Ünlü gurmelerimiz bana kızmasın. Tuğrul Şavkay’ı diğerlerinden ayıran en önemli özelliği yemeğin uzmanı, yazarı, eleştirmeni ve otoritesi olmasının yanında mutfağın her kademesinde çalışmış bir şef olmasıdır.
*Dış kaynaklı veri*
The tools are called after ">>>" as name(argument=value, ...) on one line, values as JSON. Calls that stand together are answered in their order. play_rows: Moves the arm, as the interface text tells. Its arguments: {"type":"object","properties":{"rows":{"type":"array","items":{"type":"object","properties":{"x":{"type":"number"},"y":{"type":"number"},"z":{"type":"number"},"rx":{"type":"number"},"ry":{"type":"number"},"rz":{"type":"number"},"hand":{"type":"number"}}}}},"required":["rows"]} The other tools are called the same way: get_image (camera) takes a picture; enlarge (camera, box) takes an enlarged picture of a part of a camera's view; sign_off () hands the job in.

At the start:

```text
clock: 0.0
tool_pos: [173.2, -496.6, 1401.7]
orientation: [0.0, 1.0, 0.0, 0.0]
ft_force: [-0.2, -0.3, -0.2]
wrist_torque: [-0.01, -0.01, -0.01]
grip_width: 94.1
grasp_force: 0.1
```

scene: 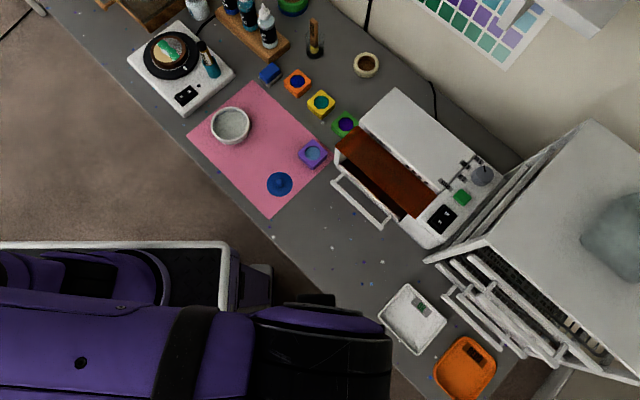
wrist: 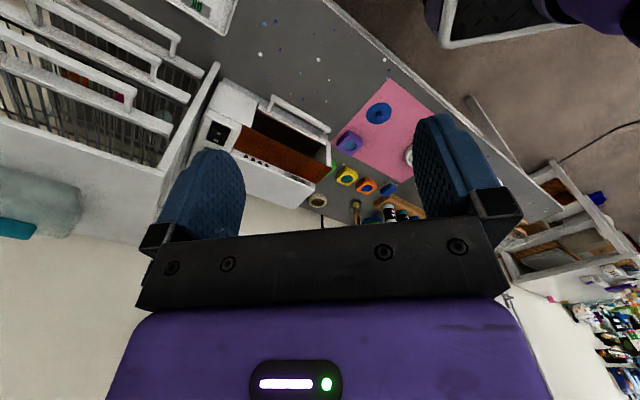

Kısacık hayatına akademide ders verme de dâhil, aşçılık kurslarında eğitmenlik, yüzlerce danışmanlık, dergi ve gazetelerde yemeğe dair yazılar, ansiklopedi, makaleler ve televizyon programları sığdırarak ve Türk gastronomisine iz bırakarak 2003 yılında aramızdan ayrılmıştır. Şavkay’ın gastronomide açtığı Rönesans (Yenidendoğuş) yolunun sağlıklı bir şekilde yürütülebilmesi, şeflerin mutfak becerilerinin yanına sosyal bilimler alanında da entellektüel beceriler geliştirmelerinden geçmektedir.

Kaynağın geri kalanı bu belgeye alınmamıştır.